--- begin COLLECTED DATA ---
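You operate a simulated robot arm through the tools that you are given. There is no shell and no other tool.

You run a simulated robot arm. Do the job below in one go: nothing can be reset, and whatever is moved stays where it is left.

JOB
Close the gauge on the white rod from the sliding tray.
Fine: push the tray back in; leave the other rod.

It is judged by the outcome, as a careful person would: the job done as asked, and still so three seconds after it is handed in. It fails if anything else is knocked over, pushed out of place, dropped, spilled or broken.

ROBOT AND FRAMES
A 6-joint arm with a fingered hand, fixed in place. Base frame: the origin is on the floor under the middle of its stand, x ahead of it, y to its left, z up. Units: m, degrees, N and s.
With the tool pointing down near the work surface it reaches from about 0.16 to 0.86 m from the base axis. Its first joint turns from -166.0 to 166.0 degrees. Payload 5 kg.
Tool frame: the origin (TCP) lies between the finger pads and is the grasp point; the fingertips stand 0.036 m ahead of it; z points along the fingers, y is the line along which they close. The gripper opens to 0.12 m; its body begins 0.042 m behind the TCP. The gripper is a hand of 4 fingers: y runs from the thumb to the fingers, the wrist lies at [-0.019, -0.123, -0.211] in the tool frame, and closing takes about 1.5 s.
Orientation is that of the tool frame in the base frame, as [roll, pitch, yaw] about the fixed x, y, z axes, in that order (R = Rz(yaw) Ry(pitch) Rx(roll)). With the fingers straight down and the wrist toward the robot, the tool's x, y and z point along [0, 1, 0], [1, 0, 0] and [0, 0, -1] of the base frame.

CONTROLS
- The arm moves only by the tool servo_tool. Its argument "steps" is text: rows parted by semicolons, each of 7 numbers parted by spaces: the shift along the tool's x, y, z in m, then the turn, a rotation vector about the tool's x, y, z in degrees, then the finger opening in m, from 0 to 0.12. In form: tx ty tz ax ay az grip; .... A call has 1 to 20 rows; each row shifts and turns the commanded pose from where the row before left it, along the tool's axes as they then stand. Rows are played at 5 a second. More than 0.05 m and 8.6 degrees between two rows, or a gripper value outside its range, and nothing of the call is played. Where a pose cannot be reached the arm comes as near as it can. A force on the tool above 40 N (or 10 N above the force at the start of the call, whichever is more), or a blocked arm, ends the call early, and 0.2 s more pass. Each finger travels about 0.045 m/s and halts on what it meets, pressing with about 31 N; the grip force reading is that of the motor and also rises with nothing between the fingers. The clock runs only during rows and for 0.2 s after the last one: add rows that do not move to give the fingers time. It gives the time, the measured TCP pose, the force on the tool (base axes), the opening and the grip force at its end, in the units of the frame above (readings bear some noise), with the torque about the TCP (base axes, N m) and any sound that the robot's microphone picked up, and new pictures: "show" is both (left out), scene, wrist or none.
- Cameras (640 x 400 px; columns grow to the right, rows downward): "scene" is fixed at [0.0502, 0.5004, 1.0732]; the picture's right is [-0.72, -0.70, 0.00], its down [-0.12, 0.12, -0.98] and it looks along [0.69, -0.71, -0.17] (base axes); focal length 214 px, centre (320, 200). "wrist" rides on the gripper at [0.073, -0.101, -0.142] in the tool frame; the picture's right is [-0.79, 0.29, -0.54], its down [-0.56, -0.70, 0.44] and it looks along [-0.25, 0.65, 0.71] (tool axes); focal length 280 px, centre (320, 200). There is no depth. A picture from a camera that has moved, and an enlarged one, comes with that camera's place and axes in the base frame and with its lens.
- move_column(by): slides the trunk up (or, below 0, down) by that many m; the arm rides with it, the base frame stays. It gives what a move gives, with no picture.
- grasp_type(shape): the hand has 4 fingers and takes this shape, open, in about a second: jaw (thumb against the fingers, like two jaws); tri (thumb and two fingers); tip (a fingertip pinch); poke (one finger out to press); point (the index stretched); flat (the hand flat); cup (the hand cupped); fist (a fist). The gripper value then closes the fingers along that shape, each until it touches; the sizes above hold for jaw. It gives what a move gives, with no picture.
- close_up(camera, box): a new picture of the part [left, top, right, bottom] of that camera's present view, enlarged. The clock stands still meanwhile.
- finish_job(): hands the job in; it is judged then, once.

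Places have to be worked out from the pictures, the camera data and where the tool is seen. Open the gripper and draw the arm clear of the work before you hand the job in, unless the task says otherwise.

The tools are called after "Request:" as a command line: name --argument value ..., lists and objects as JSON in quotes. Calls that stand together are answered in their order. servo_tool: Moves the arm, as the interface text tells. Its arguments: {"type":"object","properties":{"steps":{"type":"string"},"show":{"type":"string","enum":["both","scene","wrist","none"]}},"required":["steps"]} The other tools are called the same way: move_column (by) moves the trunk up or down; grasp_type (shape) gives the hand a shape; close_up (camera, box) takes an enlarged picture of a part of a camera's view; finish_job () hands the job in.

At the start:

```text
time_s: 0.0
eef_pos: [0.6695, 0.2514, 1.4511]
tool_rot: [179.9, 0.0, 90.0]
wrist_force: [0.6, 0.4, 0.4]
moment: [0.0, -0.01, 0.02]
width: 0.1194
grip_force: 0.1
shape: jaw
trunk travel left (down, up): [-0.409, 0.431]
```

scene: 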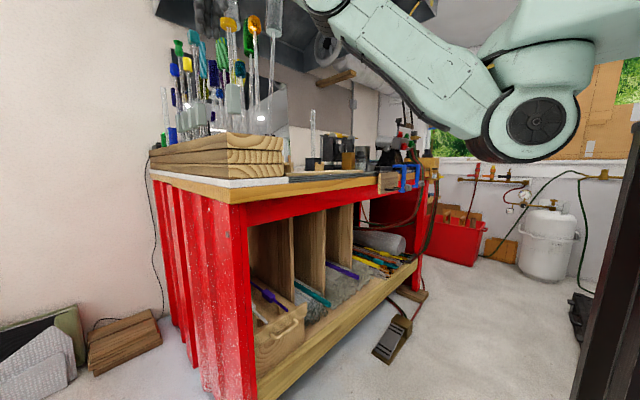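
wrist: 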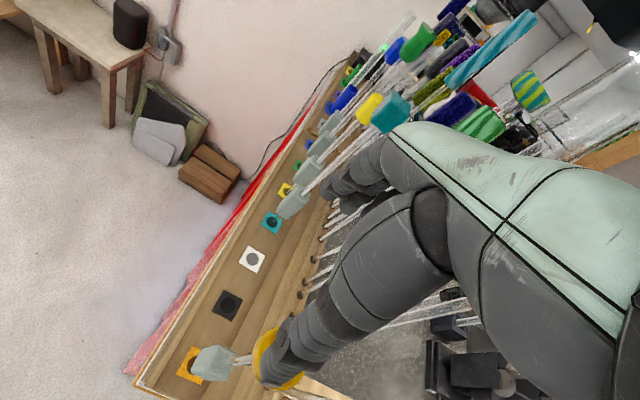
--- end COLLECTED DATA ---
TASK DESCRIPTION
Quote each line of the listing exactly, but leave the pictures out.

SOLVED EXERCISE
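You operate a simulated robot arm through the tools that you are given. There is no shell and no other tool.

You run a simulated robot arm. Do the job below in one go: nothing can be reset, and whatever is moved stays where it is left.

JOB
Close the gauge on the white rod from the sliding tray.
Fine: push the tray back in; leave the other rod.

It is judged by the outcome, as a careful person would: the job done as asked, and still so three seconds after it is handed in. It fails if anything else is knocked over, pushed out of place, dropped, spilled or broken.

ROBOT AND FRAMES
A 6-joint arm with a fingered hand, fixed in place. Base frame: the origin is on the floor under the middle of its stand, x ahead of it, y to its left, z up. Units: m, degrees, N and s.
With the tool pointing down near the work surface it reaches from about 0.16 to 0.86 m from the base axis. Its first joint turns from -166.0 to 166.0 degrees. Payload 5 kg.
Tool frame: the origin (TCP) lies between the finger pads and is the grasp point; the fingertips stand 0.036 m ahead of it; z points along the fingers, y is the line along which they close. The gripper opens to 0.12 m; its body begins 0.042 m behind the TCP. The gripper is a hand of 4 fingers: y runs from the thumb to the fingers, the wrist lies at [-0.019, -0.123, -0.211] in the tool frame, and closing takes about 1.5 s.
Orientation is that of the tool frame in the base frame, as [roll, pitch, yaw] about the fixed x, y, z axes, in that order (R = Rz(yaw) Ry(pitch) Rx(roll)). With the fingers straight down and the wrist toward the robot, the tool's x, y and z point along [0, 1, 0], [1, 0, 0] and [0, 0, -1] of the base frame.

CONTROLS
- The arm moves only by the tool servo_tool. Its argument "steps" is text: rows parted by semicolons, each of 7 numbers parted by spaces: the shift along the tool's x, y, z in m, then the turn, a rotation vector about the tool's x, y, z in degrees, then the finger opening in m, from 0 to 0.12. In form: tx ty tz ax ay az grip; .... A call has 1 to 20 rows; each row shifts and turns the commanded pose from where the row before left it, along the tool's axes as they then stand. Rows are played at 5 a second. More than 0.05 m and 8.6 degrees between two rows, or a gripper value outside its range, and nothing of the call is played. Where a pose cannot be reached the arm comes as near as it can. A force on the tool above 40 N (or 10 N above the force at the start of the call, whichever is more), or a blocked arm, ends the call early, and 0.2 s more pass. Each finger travels about 0.045 m/s and halts on what it meets, pressing with about 31 N; the grip force reading is that of the motor and also rises with nothing between the fingers. The clock runs only during rows and for 0.2 s after the last one: add rows that do not move to give the fingers time. It gives the time, the measured TCP pose, the force on the tool (base axes), the opening and the grip force at its end, in the units of the frame above (readings bear some noise), with the torque about the TCP (base axes, N m) and any sound that the robot's microphone picked up, and new pictures: "show" is both (left out), scene, wrist or none.
- Cameras (640 x 400 px; columns grow to the right, rows downward): "scene" is fixed at [0.0502, 0.5004, 1.0732]; the picture's right is [-0.72, -0.70, 0.00], its down [-0.12, 0.12, -0.98] and it looks along [0.69, -0.71, -0.17] (base axes); focal length 214 px, centre (320, 200). "wrist" rides on the gripper at [0.073, -0.101, -0.142] in the tool frame; the picture's right is [-0.79, 0.29, -0.54], its down [-0.56, -0.70, 0.44] and it looks along [-0.25, 0.65, 0.71] (tool axes); focal length 280 px, centre (320, 200). There is no depth. A picture from a camera that has moved, and an enlarged one, comes with that camera's place and axes in the base frame and with its lens.
- move_column(by): slides the trunk up (or, below 0, down) by that many m; the arm rides with it, the base frame stays. It gives what a move gives, with no picture.
- grasp_type(shape): the hand has 4 fingers and takes this shape, open, in about a second: jaw (thumb against the fingers, like two jaws); tri (thumb and two fingers); tip (a fingertip pinch); poke (one finger out to press); point (the index stretched); flat (the hand flat); cup (the hand cupped); fist (a fist). The gripper value then closes the fingers along that shape, each until it touches; the sizes above hold for jaw. It gives what a move gives, with no picture.
- close_up(camera, box): a new picture of the part [left, top, right, bottom] of that camera's present view, enlarged. The clock stands still meanwhile.
- finish_job(): hands the job in; it is judged then, once.

Places have to be worked out from the pictures, the camera data and where the tool is seen. Open the gripper and draw the arm clear of the work before you hand the job in, unless the task says otherwise.

The tools are called after "Request:" as a command line: name --argument value ..., lists and objects as JSON in quotes. Calls that stand together are answered in their order. servo_tool: Moves the arm, as the interface text tells. Its arguments: {"type":"object","properties":{"steps":{"type":"string"},"show":{"type":"string","enum":["both","scene","wrist","none"]}},"required":["steps"]} The other tools are called the same way: move_column (by) moves the trunk up or down; grasp_type (shape) gives the hand a shape; close_up (camera, box) takes an enlarged picture of a part of a camera's view; finish_job () hands the job in.

At the start:

```text
time_s: 0.0
eef_pos: [0.6695, 0.2514, 1.4511]
tool_rot: [179.9, 0.0, 90.0]
wrist_force: [0.6, 0.4, 0.4]
moment: [0.0, -0.01, 0.02]
width: 0.1194
grip_force: 0.1
shape: jaw
trunk travel left (down, up): [-0.409, 0.431]
```

scene: 
wrist: 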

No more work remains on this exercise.